**Requirements**.
Return the material word for word. Do not include pictures.

**Information shown**.
◇ ◇ ◇ ◇ ◇
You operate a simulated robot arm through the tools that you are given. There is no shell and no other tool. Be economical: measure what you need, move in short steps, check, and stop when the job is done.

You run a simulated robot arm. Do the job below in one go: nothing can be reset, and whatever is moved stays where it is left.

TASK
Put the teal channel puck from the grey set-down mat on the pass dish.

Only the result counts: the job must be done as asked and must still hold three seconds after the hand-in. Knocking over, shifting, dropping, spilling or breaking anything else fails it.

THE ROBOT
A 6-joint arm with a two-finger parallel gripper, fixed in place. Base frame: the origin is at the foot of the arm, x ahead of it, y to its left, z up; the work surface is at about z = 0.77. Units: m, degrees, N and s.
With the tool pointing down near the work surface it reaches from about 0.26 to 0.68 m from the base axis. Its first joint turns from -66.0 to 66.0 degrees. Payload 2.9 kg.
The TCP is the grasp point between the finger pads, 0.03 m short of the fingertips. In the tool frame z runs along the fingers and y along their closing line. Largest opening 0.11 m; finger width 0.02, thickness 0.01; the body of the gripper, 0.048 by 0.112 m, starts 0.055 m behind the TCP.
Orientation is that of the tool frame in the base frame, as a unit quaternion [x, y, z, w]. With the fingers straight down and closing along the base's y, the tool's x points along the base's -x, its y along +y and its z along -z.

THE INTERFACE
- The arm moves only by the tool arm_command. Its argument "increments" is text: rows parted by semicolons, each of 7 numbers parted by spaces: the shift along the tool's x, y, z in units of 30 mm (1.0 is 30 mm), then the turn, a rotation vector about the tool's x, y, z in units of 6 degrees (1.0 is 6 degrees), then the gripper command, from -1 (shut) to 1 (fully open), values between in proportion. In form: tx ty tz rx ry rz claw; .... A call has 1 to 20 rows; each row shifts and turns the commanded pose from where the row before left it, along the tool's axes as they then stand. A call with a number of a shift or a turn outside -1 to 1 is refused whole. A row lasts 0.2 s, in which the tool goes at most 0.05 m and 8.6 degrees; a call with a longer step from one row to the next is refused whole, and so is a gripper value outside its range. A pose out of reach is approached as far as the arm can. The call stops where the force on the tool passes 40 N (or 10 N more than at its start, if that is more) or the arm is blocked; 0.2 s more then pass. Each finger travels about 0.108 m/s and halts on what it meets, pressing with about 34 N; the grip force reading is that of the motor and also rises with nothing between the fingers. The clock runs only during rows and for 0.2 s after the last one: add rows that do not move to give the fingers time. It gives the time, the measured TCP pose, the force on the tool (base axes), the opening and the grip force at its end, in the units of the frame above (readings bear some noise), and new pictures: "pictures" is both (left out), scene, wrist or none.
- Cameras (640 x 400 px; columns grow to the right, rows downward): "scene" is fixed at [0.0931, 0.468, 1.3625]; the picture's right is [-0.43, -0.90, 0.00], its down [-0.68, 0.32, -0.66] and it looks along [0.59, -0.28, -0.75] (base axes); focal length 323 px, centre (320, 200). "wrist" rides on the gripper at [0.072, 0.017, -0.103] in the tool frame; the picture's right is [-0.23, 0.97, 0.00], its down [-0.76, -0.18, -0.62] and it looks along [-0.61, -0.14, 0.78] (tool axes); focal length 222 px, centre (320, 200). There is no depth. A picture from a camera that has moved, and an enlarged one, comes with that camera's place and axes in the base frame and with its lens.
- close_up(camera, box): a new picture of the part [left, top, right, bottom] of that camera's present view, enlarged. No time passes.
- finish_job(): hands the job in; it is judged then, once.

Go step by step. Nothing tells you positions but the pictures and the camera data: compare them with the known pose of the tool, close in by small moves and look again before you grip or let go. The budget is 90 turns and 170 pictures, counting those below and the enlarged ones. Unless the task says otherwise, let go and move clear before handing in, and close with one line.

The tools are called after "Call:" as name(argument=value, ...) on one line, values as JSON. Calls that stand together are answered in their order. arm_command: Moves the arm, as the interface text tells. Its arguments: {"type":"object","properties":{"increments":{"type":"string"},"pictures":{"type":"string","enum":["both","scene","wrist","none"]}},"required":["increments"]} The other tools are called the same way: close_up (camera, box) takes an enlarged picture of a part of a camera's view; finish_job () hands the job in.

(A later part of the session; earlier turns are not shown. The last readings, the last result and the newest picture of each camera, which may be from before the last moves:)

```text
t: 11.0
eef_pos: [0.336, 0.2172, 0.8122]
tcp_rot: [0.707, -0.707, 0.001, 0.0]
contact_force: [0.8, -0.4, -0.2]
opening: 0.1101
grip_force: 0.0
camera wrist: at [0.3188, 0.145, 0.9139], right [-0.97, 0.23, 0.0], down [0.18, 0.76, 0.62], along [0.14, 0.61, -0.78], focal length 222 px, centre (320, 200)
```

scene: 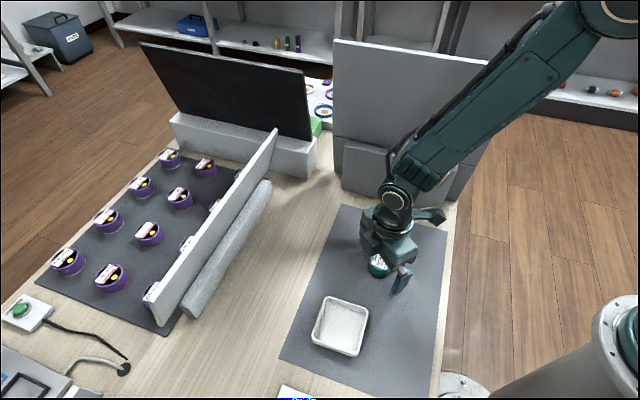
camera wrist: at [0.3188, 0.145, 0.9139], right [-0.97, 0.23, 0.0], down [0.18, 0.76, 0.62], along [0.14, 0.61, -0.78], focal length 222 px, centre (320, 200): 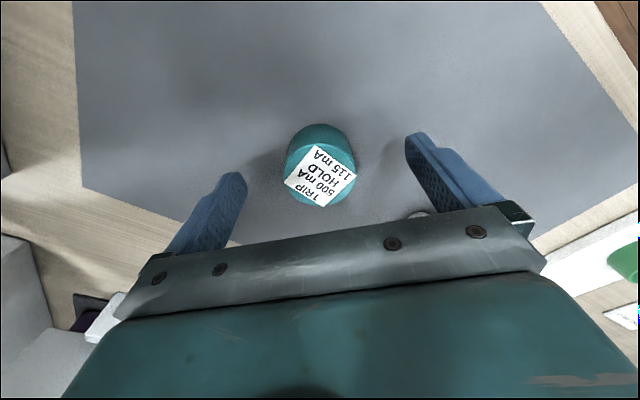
◇ ◇ ◇ ◇ ◇
**Response to this exercise**.
You operate a simulated robot arm through the tools that you are given. There is no shell and no other tool. Be economical: measure what you need, move in short steps, check, and stop when the job is done.

You run a simulated robot arm. Do the job below in one go: nothing can be reset, and whatever is moved stays where it is left.

TASK
Put the teal channel puck from the grey set-down mat on the pass dish.

Only the result counts: the job must be done as asked and must still hold three seconds after the hand-in. Knocking over, shifting, dropping, spilling or breaking anything else fails it.

THE ROBOT
A 6-joint arm with a two-finger parallel gripper, fixed in place. Base frame: the origin is at the foot of the arm, x ahead of it, y to its left, z up; the work surface is at about z = 0.77. Units: m, degrees, N and s.
With the tool pointing down near the work surface it reaches from about 0.26 to 0.68 m from the base axis. Its first joint turns from -66.0 to 66.0 degrees. Payload 2.9 kg.
The TCP is the grasp point between the finger pads, 0.03 m short of the fingertips. In the tool frame z runs along the fingers and y along their closing line. Largest opening 0.11 m; finger width 0.02, thickness 0.01; the body of the gripper, 0.048 by 0.112 m, starts 0.055 m behind the TCP.
Orientation is that of the tool frame in the base frame, as a unit quaternion [x, y, z, w]. With the fingers straight down and closing along the base's y, the tool's x points along the base's -x, its y along +y and its z along -z.

THE INTERFACE
- The arm moves only by the tool arm_command. Its argument "increments" is text: rows parted by semicolons, each of 7 numbers parted by spaces: the shift along the tool's x, y, z in units of 30 mm (1.0 is 30 mm), then the turn, a rotation vector about the tool's x, y, z in units of 6 degrees (1.0 is 6 degrees), then the gripper command, from -1 (shut) to 1 (fully open), values between in proportion. In form: tx ty tz rx ry rz claw; .... A call has 1 to 20 rows; each row shifts and turns the commanded pose from where the row before left it, along the tool's axes as they then stand. A call with a number of a shift or a turn outside -1 to 1 is refused whole. A row lasts 0.2 s, in which the tool goes at most 0.05 m and 8.6 degrees; a call with a longer step from one row to the next is refused whole, and so is a gripper value outside its range. A pose out of reach is approached as far as the arm can. The call stops where the force on the tool passes 40 N (or 10 N more than at its start, if that is more) or the arm is blocked; 0.2 s more then pass. Each finger travels about 0.108 m/s and halts on what it meets, pressing with about 34 N; the grip force reading is that of the motor and also rises with nothing between the fingers. The clock runs only during rows and for 0.2 s after the last one: add rows that do not move to give the fingers time. It gives the time, the measured TCP pose, the force on the tool (base axes), the opening and the grip force at its end, in the units of the frame above (readings bear some noise), and new pictures: "pictures" is both (left out), scene, wrist or none.
- Cameras (640 x 400 px; columns grow to the right, rows downward): "scene" is fixed at [0.0931, 0.468, 1.3625]; the picture's right is [-0.43, -0.90, 0.00], its down [-0.68, 0.32, -0.66] and it looks along [0.59, -0.28, -0.75] (base axes); focal length 323 px, centre (320, 200). "wrist" rides on the gripper at [0.072, 0.017, -0.103] in the tool frame; the picture's right is [-0.23, 0.97, 0.00], its down [-0.76, -0.18, -0.62] and it looks along [-0.61, -0.14, 0.78] (tool axes); focal length 222 px, centre (320, 200). There is no depth. A picture from a camera that has moved, and an enlarged one, comes with that camera's place and axes in the base frame and with its lens.
- close_up(camera, box): a new picture of the part [left, top, right, bottom] of that camera's present view, enlarged. No time passes.
- finish_job(): hands the job in; it is judged then, once.

Go step by step. Nothing tells you positions but the pictures and the camera data: compare them with the known pose of the tool, close in by small moves and look again before you grip or let go. The budget is 90 turns and 170 pictures, counting those below and the enlarged ones. Unless the task says otherwise, let go and move clear before handing in, and close with one line.

The tools are called after "Call:" as name(argument=value, ...) on one line, values as JSON. Calls that stand together are answered in their order. arm_command: Moves the arm, as the interface text tells. Its arguments: {"type":"object","properties":{"increments":{"type":"string"},"pictures":{"type":"string","enum":["both","scene","wrist","none"]}},"required":["increments"]} The other tools are called the same way: close_up (camera, box) takes an enlarged picture of a part of a camera's view; finish_job () hands the job in.

(A later part of the session; earlier turns are not shown. The last readings, the last result and the newest picture of each camera, which may be from before the last moves:)

```text
t: 11.0
eef_pos: [0.336, 0.2172, 0.8122]
tcp_rot: [0.707, -0.707, 0.001, 0.0]
contact_force: [0.8, -0.4, -0.2]
opening: 0.1101
grip_force: 0.0
camera wrist: at [0.3188, 0.145, 0.9139], right [-0.97, 0.23, 0.0], down [0.18, 0.76, 0.62], along [0.14, 0.61, -0.78], focal length 222 px, centre (320, 200)
```

scene: 
camera wrist: at [0.3188, 0.145, 0.9139], right [-0.97, 0.23, 0.0], down [0.18, 0.76, 0.62], along [0.14, 0.61, -0.78], focal length 222 px, centre (320, 200): 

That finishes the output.